Hillary Clinton
Democratic presidential candidate Hillary Clinton delivers the keynote address at the 18th Annual David N. Dinkins Leadership and Public Policy Forum at Columbia University in New York April 29, 2015.REUTERS/Brendan McDermid

The Democratic National Committee (DNC) announced on 5 May that it will approve six primary debates for candidates looking to win the Democratic presidential nomination.
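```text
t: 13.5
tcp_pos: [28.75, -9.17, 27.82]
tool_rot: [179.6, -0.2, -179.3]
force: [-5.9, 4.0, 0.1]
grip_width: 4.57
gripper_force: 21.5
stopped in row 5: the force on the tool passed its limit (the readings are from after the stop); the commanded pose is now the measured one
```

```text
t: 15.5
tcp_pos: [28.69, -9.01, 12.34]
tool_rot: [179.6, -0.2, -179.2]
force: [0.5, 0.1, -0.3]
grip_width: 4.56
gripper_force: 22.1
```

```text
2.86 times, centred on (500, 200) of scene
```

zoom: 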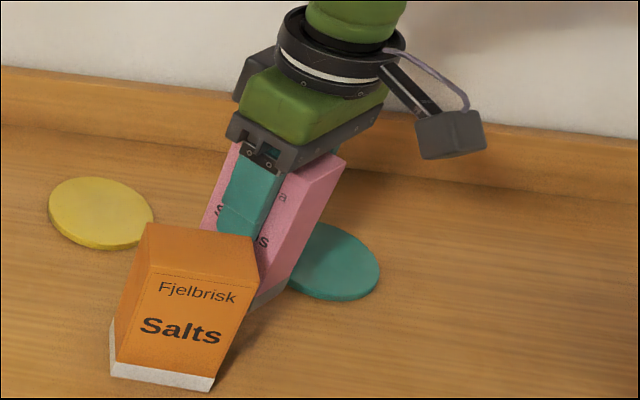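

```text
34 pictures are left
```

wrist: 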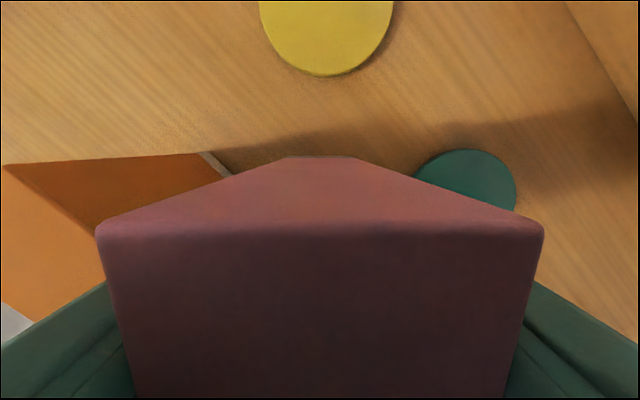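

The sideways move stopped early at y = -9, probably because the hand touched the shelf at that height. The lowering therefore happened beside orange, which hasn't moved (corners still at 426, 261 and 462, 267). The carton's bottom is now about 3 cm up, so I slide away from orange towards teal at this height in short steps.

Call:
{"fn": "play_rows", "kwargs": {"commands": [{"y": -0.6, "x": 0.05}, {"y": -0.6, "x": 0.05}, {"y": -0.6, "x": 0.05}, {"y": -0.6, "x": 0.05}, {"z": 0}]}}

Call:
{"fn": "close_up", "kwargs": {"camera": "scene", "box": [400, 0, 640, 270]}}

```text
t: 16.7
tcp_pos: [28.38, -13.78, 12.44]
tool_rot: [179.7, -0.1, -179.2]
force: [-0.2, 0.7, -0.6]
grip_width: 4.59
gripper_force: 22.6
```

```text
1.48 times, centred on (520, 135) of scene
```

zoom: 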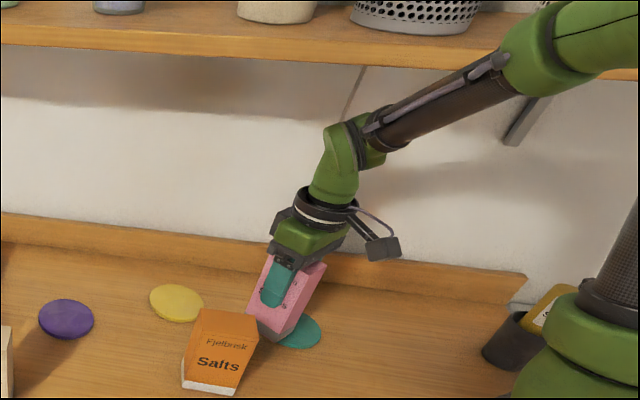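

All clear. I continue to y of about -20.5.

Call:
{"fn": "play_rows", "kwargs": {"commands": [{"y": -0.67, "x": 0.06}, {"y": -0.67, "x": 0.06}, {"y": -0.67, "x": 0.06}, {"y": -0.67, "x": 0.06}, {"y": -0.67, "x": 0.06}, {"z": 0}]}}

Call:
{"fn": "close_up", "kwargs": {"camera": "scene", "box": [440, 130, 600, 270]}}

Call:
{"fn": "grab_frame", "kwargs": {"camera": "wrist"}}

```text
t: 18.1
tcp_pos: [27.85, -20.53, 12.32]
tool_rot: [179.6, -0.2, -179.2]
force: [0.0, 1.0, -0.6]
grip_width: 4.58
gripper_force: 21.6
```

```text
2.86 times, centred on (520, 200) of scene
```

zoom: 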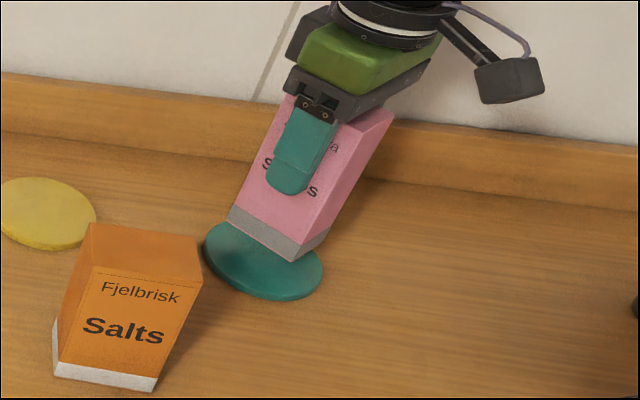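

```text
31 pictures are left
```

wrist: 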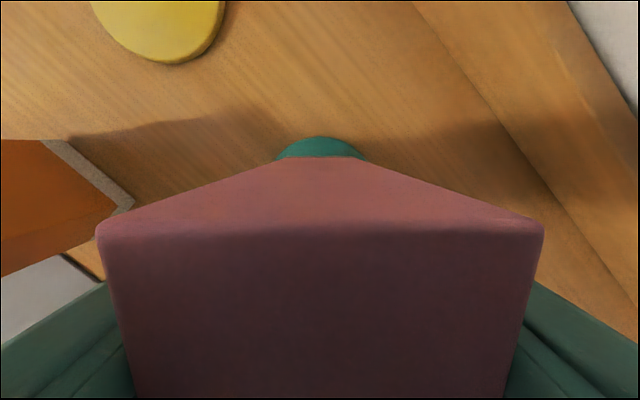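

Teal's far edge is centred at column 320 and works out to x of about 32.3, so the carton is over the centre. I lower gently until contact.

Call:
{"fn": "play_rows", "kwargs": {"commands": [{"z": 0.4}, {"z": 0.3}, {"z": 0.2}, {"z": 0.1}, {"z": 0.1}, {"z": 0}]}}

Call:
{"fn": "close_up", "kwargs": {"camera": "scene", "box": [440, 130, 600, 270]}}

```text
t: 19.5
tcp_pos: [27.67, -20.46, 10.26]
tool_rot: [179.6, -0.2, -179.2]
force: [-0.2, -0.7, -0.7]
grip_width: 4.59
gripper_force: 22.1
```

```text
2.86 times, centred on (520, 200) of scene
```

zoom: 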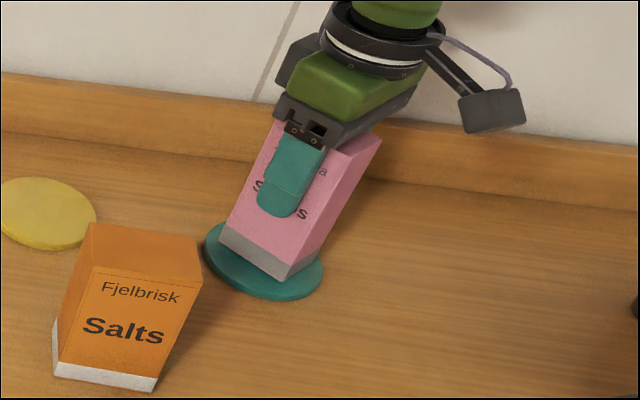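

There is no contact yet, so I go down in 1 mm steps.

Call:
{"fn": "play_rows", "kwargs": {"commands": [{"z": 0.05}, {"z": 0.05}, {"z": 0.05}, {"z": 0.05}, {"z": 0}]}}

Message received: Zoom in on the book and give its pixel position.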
The debates are scheduled to start in autumn 2015.

"We've always believed that we would have a competitive primary process, and that debates would be an important part of that process," DNC chair representative Debbie Wasserman Schultz said.

Schultz continued: "Our debate schedule will not only give Democratic voters multiple opportunities to size up the candidates for the nomination side-by-side, but will give all Americans a chance to see a unified Democratic vision of economic opportunity and progress — no matter whom our nominee may be."

According to a statement released by the DNC, any candidate hoping to participate in the debates will have to agree exclusively to participate in those debates. Four of the DNC-sanctioned debates will be held in the early primary states of Iowa, New Hampshire, Nevada and South Carolina.

Time Magazine reported that the DNC's six debate schedule is smaller than the rival Republicans' 11 debate schedule. The Republican presidential field is far more crowded than the Democratic one. As of 5 May, six Republicans and two Democrats have officially announced their presidential bid.

Democratic powerhouse Hillary Clinton tweeted she was "looking forward to a real conversation" during the scheduled debates, USA Today reported. Clinton is being challenged by Vermont Senator Bernie Sanders.